Across the country, public-health schools have adopted virtually indistinguishable plans. Last year, the Johns Hopkins Bloomberg School of Public Health—which ranks first in the country—released its Inclusion, Diversity, Anti-Racism, and Equity (IDARE) Action Plan. Measures include required land acknowledgments at school events (statements noting that the events are located on former Native American land), a new core competency “addressing the importance of IDARE in public health” required for all curricula, and new course evaluation questions on “diversity, inclusivity, anti-racism, and equity in the classroom climate and curriculum.”

The Harvard T. H. Chan School of Public Health, another top-ranked program, implemented many of the same policies in a plan called Foundation for Sustainable Progress and Transformation, including a social justice curricular review and employee performance reviews that assess DEI contributions. It also requires each department within the school to develop a diversity action plan, ensuring multiple layers of DEI programming.

The University of Minnesota School of Public Health adopted an especially ambitious Strategic Plan for Antiracism. Again, the plan mandates a new curriculum that prioritizes “antiracism and health equity,” along with faculty performance reviews that evaluate DEI contributions. Faculty who disagree with the progressive conception of social justice will face pressure to keep quiet. The plan also takes aim at admissions standards, calling on the school to remove its GRE requirement in favor of a holistic review, in which candidates receive consideration “regardless of whether or not they can demonstrate the prerequisites.”

In each plan, the message is clear: public-health professionals must commit themselves to advancing “health equity.” And as it turns out, this imperative aligns with new professional standards.

In October 2021, the Council on Linkages Between Academia and Public Health Practice revised its Core Competencies for Public Health Professionals, “a consensus set of knowledge and skills for the broad practice of public health.” The Council on Linkages is a collaboration between 24 public health organizations, including the American Public Health Association, the Council on Education for Public Health, and the Public Health Accreditation Board, which accredits state and local public-health agencies. Approximately 80 percent of state health departments and 90 percent of academic public-health programs use its competencies.

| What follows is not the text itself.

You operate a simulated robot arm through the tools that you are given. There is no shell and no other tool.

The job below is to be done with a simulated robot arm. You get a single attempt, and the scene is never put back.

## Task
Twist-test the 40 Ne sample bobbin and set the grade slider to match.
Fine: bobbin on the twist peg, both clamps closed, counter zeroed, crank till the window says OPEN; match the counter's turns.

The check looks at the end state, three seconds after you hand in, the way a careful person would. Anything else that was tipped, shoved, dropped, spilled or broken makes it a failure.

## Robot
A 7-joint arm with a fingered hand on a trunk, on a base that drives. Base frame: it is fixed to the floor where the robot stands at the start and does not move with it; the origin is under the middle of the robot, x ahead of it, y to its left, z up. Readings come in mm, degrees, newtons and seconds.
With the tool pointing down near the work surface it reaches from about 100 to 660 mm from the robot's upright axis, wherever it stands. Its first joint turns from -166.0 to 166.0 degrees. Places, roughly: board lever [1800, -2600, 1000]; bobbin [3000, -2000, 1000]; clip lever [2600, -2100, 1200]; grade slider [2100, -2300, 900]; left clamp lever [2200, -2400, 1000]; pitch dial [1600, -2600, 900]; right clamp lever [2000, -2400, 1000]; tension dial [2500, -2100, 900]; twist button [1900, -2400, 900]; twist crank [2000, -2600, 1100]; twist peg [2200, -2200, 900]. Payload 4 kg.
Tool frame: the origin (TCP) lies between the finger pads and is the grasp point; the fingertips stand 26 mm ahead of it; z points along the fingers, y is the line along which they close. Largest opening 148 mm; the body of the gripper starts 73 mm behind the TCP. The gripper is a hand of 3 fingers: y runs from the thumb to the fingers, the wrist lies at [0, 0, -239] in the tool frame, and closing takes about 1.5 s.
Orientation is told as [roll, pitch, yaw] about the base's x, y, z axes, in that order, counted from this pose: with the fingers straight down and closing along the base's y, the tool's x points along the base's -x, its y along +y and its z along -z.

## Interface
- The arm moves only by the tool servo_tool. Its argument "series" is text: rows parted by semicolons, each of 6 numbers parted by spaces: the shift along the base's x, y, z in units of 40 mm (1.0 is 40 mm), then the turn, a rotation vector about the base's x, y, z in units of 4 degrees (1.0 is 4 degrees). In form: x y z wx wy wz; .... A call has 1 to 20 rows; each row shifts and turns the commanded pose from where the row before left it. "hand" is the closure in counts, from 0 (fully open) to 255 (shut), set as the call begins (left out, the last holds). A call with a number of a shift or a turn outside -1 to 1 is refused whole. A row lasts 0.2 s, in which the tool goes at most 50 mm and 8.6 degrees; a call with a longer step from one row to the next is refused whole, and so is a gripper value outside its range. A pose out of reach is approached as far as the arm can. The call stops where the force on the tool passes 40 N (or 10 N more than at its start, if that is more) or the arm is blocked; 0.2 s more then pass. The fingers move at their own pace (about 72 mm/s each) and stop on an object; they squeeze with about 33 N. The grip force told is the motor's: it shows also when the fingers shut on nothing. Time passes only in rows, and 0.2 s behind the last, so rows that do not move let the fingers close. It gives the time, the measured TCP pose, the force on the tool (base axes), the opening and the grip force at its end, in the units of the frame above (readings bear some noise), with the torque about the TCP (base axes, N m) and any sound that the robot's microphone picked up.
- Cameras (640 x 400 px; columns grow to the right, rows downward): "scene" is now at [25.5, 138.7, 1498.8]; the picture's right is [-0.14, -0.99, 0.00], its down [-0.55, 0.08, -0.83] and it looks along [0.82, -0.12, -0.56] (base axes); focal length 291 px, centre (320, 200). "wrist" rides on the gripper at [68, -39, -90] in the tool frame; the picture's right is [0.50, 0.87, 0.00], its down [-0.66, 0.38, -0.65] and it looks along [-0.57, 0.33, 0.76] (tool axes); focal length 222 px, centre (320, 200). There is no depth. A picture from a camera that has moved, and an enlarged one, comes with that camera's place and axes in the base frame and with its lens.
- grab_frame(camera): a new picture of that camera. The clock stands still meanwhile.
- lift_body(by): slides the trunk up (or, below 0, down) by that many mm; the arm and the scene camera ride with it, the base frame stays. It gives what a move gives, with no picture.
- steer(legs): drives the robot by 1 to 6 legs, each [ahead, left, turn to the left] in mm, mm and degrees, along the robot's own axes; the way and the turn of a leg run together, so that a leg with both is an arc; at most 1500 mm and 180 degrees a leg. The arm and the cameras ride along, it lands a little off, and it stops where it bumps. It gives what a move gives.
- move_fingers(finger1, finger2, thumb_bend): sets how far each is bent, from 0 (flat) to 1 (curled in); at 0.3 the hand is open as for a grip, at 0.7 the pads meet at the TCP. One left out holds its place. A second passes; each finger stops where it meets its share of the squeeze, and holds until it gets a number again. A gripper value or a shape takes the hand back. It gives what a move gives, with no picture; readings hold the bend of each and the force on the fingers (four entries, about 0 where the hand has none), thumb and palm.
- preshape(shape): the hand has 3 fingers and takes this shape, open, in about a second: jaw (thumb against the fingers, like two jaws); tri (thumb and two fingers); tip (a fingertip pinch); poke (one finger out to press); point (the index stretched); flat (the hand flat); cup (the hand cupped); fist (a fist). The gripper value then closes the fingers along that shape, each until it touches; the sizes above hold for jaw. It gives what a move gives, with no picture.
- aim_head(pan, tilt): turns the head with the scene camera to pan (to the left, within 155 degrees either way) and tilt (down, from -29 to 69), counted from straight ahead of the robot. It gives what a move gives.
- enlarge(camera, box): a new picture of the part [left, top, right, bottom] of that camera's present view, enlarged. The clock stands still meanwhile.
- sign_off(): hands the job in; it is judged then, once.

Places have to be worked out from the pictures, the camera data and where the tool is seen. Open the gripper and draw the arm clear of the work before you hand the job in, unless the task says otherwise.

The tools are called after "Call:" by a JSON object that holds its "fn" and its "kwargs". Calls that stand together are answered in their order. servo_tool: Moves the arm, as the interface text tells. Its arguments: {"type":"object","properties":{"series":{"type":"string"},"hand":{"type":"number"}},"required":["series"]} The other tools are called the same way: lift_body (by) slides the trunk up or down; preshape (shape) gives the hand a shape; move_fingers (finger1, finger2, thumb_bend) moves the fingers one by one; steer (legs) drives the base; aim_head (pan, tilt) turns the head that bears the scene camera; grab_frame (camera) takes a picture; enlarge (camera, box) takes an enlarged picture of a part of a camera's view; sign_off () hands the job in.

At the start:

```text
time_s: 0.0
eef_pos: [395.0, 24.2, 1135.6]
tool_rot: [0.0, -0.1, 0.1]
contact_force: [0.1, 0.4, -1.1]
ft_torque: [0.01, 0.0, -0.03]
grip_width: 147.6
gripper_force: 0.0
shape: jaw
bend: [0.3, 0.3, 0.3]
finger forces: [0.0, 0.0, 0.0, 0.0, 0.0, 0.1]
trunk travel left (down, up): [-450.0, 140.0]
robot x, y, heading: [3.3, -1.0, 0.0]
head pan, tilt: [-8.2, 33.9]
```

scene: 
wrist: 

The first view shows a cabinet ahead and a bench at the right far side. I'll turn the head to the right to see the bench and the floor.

The update created a new category of “health equity skills.” Now, a competent public-health professional “applies principles of ethics, diversity, equity, inclusion, and justice,” “collaborates with the community to reduce systemic and structural barriers that perpetuate health inequities,” and “engages in advocacy for health equity and social and environmental justice,” to name just a few. Given the political connotations of terms like “inclusion,” “social justice,” and “health equity,” it’s no wonder that public-health officials embrace race-conscious policies by default.

The purveyors of “diversity” and “equity” share much in common with our public-health establishment—most of all, the notion that a better society can be forged through managerial dictates. The two have now joined forces. Even with increased public skepticism, expect more unpopular policies in the name of “health equity.”